Advice from various psychologists, relationship and business coaches including Harvard Business Review and Psychology Today have common themes:

1. Examine your motives. In stressful conditions it’s normal to be focused on ourselves and the short-term. We worry about what others think of us, how things affect us, how it will turn out for us. Am I focused on that tight-chested feeling under stress, or on the potential solutions both sides might see as beneficial?

Think less of venting the problem, and more about how to patch it up.

Answering, "what do I really want?" only begins with what works for me. To make the conversation successful, next comes what you want for the other person, for the relationship, and how it affects others — from their perspectives.

Answering that on multiple levels tends to turn anxiety into a sense of focus, and determined calm.

2. Plan ahead. With difficult topics, better to schedule it without letting too much time go by for stewing. That way both can prepare, or at least not feel blindsided. “I’d like to talk with you about ‘X.’ Could we do that this afternoon?"

3. Conquer your emotions first. Anger, fear, and hurt or defensiveness do nothing to facilitate a tough conversation; worse, they become barriers.

Experts say our emotions often have less to do with what the other person is actually doing, and more to do with how we perceive what they’re doing. Coming into a conversation seeing blame, victims, and villains makes productive results unlikely.

This includes taking responsibility for your own feelings. Others’ actions may make things harder or easier, but no matter what someone else does — or what motivations we assume they have — each person owns their own feelings. It’s up to us to decide how we react to them.

It’s more helpful, say consultants, to see yourself and the other person as actors. Two humans with roles and actions and behaviors which can be discussed, then acknowledged, better understood, and modified (that includes our own communications with, and reactions to, the other person).

4. Manner matters. Looking them in the eye and being attentive (no phones or interruptions during crucial conversations), sitting eye level in a comfortable place, and speaking directly to them facilitate a successful conversation.

5. Speak calmly and politely in a matter-of-fact tone as much as possible. Listen for elevations in your voice, angry words or name-calling, and avoid or correct these. This maximizes the odds that others will hear the content of your message, rather than be focused on your emotion or demeanor.

6. Communicate that you care about them, too.

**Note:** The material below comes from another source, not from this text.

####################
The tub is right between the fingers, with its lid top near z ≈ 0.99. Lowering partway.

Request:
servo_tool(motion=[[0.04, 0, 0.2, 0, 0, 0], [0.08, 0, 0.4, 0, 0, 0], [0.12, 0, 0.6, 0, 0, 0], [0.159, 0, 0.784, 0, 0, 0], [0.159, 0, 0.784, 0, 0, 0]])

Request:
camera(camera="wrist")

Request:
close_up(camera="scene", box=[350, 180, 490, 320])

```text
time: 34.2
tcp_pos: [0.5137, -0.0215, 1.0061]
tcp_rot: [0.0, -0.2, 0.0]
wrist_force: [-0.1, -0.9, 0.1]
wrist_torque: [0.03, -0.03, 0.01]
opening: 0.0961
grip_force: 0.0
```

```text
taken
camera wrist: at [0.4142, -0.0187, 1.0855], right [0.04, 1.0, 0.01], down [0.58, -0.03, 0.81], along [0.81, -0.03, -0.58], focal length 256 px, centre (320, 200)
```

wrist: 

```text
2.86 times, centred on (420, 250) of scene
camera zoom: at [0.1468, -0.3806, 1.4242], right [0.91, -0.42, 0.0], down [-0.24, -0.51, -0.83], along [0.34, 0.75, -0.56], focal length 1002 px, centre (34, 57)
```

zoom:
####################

Starting with acknowledging the other person’s concerns or experiences tends to both disarm them and increase the odds they’ll listen, without trying to convince you first. Connecting to those motives before beginning the conversation changes your affect — how you come across, how you approach the conversation.

7. Gather facts, in part by listening. By definition, a difficult conversation includes opposing or different views. The other person probably comes to the conversation believing they have reasons or perhaps lack information not communicated. Without actively listening and allowing information exchange with open minds, the conversation degenerates into a contest of conclusions rather than shared information.

8. Don’t start a crucial conversation with a conclusion. Share the facts and premises, lay out your data. Explain the logic, then listen to theirs with curiosity rather than emotion, which gets in the way of the goal.

9. Be clear, specific, respectful and realistic. Expressing blame and finger pointing, however justified you feel, won’t accomplish anything. Others simply feel lectured, put-down or self-hating so no progress is made.

In describing concerns or things you’d like to happen differently, be as clear as possible and use specific examples. The words “always,” “never,” “everything,” and “nothing” overgeneralize and are unhelpful in conversation, flaring up those emotions that make it difficult.

10. Avoid interrupting; seek to understand. When the other person is speaking, consciously listen to what he or she has to say with the intent of hearing and processing it. Don’t just wait for them to be done so you can speak. If you’re thinking about your response while they speak, you’re not listening.

Make sure you understand before responding. Repeating it, acknowledging that you’ve heard, or asking them to explain further can be a very useful tool for improving relationships. If both sides don’t feel heard, improvement is unlikely regardless of the situation.

Finally, say psychologists, approach the conversation openly with a genuine interest in problem solving, rather than needing to prove that you’re right. Seeing it as a competition, or one being right and the other wrong, simply encourages more emotion and conflict.

Human beings have different and evolving levels of understanding — of themselves and of others — and these are what tend to cause relationship problems leading to difficult conversations. The goal is mutual understanding, working within these differing levels for workable solutions, not judgment.